**** Given information ****
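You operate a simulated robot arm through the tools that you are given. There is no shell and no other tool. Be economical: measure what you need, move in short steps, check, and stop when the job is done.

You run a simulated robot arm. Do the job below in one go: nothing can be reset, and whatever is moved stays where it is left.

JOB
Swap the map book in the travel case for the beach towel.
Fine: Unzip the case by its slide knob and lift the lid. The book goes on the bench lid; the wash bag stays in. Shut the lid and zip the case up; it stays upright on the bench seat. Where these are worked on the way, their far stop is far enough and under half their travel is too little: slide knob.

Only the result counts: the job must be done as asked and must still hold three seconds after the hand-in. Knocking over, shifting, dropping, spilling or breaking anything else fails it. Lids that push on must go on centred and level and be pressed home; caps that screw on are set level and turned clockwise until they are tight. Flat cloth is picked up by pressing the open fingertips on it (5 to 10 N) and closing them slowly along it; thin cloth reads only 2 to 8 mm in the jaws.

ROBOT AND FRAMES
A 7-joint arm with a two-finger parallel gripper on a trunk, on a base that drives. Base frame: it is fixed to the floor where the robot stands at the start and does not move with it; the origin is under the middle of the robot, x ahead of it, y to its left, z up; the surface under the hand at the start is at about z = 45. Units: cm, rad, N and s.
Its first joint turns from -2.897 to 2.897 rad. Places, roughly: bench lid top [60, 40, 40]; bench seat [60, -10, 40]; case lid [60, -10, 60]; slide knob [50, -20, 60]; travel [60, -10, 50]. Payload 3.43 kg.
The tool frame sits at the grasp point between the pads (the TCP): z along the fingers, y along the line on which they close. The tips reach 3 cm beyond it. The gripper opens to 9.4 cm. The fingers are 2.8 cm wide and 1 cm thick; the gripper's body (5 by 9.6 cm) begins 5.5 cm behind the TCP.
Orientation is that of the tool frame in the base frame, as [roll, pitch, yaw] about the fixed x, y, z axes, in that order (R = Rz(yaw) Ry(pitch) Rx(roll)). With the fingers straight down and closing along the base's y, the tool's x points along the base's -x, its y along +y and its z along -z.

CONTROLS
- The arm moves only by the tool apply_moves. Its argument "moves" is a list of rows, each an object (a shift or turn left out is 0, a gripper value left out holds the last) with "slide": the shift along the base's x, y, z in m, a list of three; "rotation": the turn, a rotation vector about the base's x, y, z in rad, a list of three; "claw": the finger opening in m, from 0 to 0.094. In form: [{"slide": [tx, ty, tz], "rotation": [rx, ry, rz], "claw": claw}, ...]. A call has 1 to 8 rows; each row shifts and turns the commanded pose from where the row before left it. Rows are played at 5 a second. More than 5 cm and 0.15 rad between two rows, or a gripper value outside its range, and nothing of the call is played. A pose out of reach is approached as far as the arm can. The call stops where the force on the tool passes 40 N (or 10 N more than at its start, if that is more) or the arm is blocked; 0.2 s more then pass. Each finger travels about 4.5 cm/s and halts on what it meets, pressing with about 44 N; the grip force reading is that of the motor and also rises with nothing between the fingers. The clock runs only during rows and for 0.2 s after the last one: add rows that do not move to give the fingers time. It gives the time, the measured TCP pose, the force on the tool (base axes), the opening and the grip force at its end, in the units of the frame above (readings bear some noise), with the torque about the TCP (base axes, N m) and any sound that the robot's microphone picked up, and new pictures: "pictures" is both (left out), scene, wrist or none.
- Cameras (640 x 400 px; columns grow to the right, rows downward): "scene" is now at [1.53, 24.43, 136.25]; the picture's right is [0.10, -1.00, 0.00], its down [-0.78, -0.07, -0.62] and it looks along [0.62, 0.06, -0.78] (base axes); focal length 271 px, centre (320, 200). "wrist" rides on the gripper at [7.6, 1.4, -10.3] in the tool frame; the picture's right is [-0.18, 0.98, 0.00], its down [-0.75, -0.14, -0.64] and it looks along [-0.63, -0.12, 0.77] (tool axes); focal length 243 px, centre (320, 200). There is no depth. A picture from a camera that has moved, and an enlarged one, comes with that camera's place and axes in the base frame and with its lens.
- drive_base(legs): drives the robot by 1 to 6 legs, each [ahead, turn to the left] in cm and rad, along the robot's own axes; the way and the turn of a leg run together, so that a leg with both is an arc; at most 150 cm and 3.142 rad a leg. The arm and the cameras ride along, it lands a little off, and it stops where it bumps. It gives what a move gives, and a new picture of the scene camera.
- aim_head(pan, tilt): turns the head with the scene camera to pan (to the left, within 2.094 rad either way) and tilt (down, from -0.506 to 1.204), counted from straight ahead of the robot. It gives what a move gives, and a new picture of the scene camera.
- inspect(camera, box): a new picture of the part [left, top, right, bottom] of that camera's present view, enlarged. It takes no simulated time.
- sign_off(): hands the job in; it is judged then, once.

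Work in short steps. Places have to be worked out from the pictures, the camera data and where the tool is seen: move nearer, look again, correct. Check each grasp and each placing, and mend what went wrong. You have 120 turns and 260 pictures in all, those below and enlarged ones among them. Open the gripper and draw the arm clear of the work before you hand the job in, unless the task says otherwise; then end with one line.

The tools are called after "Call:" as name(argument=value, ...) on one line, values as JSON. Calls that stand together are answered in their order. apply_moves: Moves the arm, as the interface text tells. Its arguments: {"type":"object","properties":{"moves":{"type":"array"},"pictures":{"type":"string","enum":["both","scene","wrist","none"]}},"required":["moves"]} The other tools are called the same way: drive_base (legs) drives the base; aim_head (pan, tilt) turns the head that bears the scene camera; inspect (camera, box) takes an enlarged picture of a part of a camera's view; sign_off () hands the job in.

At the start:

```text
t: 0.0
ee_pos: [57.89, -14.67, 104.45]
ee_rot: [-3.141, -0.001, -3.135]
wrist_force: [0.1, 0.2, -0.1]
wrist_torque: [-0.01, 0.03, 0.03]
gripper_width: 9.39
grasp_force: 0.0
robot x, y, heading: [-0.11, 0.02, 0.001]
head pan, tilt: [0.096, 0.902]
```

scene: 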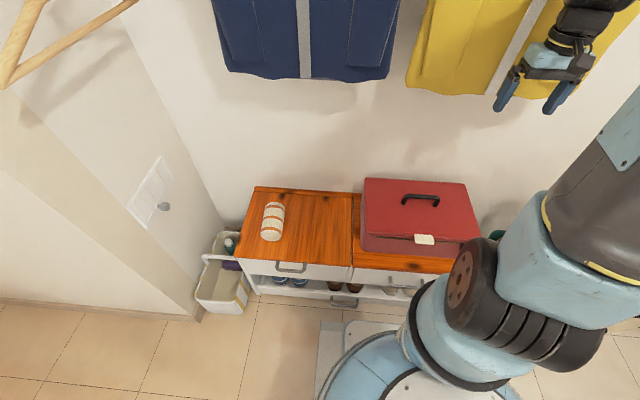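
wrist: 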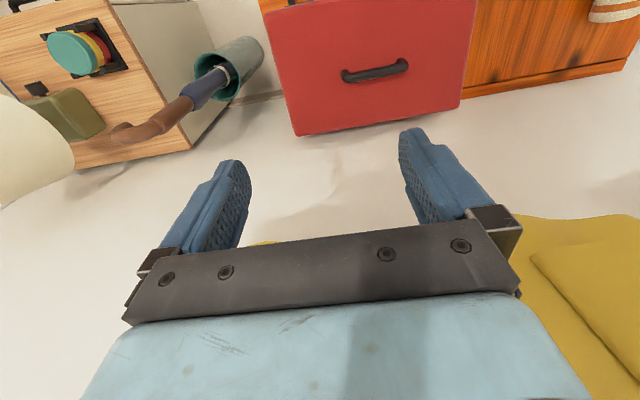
****
What you are asked to do:
Tell how many lines of the data include the word "ahead", and nothing else.

Written solution:
3